- Stored data:
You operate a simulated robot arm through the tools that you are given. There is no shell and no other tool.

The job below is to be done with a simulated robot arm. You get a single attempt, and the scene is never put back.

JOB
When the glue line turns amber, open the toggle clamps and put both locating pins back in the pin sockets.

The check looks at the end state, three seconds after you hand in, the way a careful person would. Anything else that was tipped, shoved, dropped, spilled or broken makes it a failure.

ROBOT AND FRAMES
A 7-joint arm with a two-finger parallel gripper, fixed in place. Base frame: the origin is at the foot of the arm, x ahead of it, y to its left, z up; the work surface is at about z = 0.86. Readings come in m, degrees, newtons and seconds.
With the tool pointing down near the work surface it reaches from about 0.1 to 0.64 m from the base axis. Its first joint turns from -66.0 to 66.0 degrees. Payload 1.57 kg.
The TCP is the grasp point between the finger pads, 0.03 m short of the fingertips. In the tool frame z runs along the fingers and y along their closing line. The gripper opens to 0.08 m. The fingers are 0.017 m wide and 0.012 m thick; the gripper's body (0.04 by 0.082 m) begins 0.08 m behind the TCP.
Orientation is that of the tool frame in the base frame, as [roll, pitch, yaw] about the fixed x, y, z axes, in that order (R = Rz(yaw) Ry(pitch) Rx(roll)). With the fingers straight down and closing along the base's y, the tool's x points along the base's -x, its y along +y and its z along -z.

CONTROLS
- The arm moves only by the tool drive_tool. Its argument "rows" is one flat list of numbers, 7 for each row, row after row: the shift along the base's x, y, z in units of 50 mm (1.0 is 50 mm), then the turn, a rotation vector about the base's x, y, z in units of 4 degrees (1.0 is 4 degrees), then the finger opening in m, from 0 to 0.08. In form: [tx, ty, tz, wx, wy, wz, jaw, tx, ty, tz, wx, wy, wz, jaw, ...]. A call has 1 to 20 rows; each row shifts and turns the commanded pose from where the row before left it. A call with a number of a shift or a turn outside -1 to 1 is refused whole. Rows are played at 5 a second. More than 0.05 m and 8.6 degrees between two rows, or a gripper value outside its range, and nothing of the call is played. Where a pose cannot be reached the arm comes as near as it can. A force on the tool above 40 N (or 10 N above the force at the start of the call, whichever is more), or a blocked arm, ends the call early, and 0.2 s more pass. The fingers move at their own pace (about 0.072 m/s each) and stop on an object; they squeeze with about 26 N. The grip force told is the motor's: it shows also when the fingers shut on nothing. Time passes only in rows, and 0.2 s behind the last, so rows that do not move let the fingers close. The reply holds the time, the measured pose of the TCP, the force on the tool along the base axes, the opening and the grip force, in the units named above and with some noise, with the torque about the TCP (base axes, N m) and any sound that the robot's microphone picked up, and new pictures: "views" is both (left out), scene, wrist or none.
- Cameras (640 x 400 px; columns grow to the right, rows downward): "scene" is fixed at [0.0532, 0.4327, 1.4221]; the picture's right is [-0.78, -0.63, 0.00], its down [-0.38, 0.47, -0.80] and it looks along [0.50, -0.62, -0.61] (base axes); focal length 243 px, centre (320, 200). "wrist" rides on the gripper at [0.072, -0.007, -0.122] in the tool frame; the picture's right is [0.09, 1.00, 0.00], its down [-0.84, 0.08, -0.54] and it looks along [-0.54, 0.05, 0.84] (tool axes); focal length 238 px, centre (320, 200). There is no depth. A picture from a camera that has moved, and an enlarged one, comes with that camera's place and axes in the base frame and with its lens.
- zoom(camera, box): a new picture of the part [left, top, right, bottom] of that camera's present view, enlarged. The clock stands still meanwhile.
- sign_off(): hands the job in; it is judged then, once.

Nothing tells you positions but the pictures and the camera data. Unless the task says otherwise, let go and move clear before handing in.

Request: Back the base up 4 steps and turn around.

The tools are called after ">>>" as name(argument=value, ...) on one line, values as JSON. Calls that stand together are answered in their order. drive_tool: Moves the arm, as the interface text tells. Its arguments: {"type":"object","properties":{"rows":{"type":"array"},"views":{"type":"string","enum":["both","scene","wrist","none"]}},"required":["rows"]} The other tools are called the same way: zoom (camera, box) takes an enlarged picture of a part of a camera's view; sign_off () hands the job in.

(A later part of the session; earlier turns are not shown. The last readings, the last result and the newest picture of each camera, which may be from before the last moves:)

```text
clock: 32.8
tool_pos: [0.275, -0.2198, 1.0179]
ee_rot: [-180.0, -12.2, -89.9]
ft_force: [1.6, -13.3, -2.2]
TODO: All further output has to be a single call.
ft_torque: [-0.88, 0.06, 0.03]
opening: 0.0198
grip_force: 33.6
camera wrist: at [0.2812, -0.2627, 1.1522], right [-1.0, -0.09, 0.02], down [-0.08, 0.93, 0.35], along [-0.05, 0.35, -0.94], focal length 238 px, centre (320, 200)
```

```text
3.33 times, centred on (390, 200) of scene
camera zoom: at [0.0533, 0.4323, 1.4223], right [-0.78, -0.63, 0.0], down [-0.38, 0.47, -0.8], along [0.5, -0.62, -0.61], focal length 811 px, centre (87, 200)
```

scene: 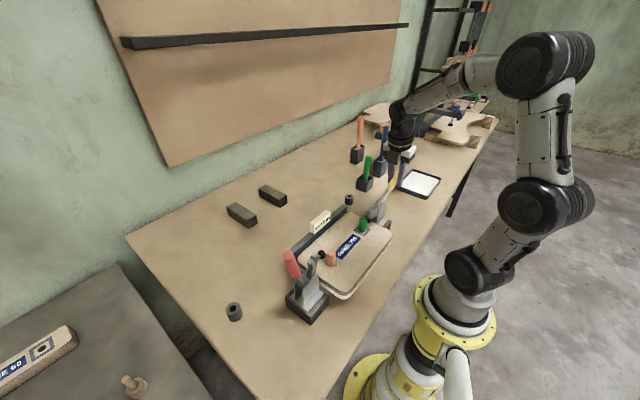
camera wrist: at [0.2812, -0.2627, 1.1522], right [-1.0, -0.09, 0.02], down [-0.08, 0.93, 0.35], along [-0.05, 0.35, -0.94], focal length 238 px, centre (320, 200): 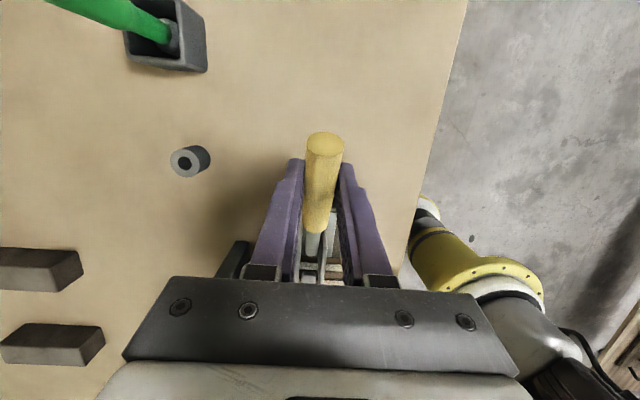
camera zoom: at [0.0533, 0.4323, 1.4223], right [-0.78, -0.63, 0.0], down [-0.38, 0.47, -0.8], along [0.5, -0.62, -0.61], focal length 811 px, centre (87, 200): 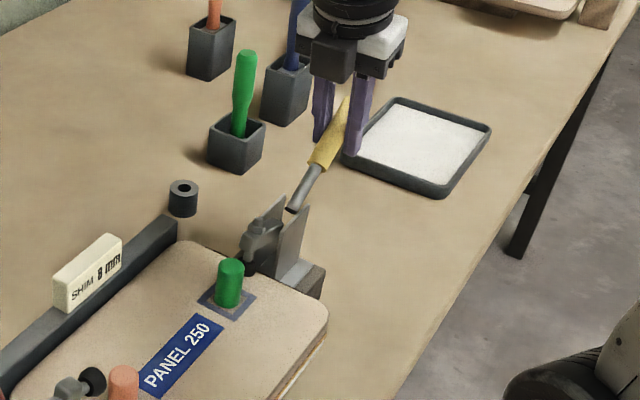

- Work to do: Filter the listing above by the word "hands"; copy each line that passes.

- Solution:
- sign_off(): hands the job in; it is judged then, once.
The tools are called after ">>>" as name(argument=value, ...) on one line, values as JSON. Calls that stand together are answered in their order. drive_tool: Moves the arm, as the interface text tells. Its arguments: {"type":"object","properties":{"rows":{"type":"array"},"views":{"type":"string","enum":["both","scene","wrist","none"]}},"required":["rows"]} The other tools are called the same way: zoom (camera, box) takes an enlarged picture of a part of a camera's view; sign_off () hands the job in.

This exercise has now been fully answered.